BEGIN Document extract

You can help the compiler to potentially find a better allocation by enabling /LTCG when targeting x86 architectures. If you specify the /GL compiler switch, the generated OBJ files will contain C Intermediate Language (CIL) code rather than assembly code. Function calling conventions aren’t incorporated in the CIL code. If a particular function isn’t defined to be exported from the output executable, the compiler can violate its calling convention to improve its performance. This is possible because it can identify all the call sites of the function. Visual C++ does take advantage of this by making all arguments of the function eligible for register allocation regardless of the calling convention. Even if register allocation can’t be improved, the compiler will try to reorder parameters for a more economic alignment and even remove unused parameters. Without the /GL switch, the resulting OBJ files contain binary code in which calling conventions have already been considered. If an assembly OBJ file has a call site to a function in a CIL OBJ file or if the address of the function is taken anywhere or if it’s virtual, the compiler can no longer optimize its calling convention. Without /LTCG, by default, all functions and methods have external linkage, so the compiler can’t apply this technique. However, if a function in an OBJ file has been explicitly defined with internal linkage, the compiler can apply this technique to it, but only within an OBJ file. This technique, referred to by the documentation as a custom calling convention, is important when targeting x86 architectures because the default calling convention, namely __cdecl, isn’t efficient. On the other hand, the __fastcall calling convention on the x64 architecture is very efficient because the first four arguments are passed via registers. For this reason, the custom calling convention is performed only when targeting x86.

END Document extract
BEGIN Information supplied

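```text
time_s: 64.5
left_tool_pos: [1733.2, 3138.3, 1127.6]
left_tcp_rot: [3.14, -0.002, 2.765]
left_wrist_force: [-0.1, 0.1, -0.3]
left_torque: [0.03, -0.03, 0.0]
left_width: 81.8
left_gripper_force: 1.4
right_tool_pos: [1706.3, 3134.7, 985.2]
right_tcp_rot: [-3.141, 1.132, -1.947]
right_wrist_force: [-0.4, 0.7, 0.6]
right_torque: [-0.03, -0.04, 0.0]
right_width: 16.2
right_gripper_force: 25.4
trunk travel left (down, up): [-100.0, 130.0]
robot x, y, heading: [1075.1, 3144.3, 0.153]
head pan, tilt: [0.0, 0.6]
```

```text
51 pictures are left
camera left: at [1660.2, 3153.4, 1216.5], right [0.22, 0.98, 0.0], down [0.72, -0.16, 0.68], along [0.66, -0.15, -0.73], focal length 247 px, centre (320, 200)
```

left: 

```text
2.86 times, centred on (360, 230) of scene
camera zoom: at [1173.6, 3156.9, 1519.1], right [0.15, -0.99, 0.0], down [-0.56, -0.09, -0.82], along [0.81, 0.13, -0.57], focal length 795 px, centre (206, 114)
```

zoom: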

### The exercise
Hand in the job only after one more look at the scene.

END Information supplied

Your answer continues the document extract from its final sentence.

### Output for this exercise
Note that even if /LTCG is enabled, the calling convention of an exported function or method can’t be violated because it’s impossible for the compiler to locate all call sites, just as in all the cases previously mentioned.
The effectiveness of register allocation depends on the accuracy of the estimated number of accesses to the variables. Most functions contain conditional statements, jeopardizing the accuracy of these estimates. Profile-guided optimization can be used to fine-tune these estimates.
When /LTCG is enabled and the target platform is x64, the compiler performs interprocedural register allocation. This means it will consider the variables declared within a chain of functions and try to find a better allocation depending on the restrictions imposed by the code in each function. Otherwise, the compiler performs global register allocation in which each function is processed separately (“global” here means the whole function).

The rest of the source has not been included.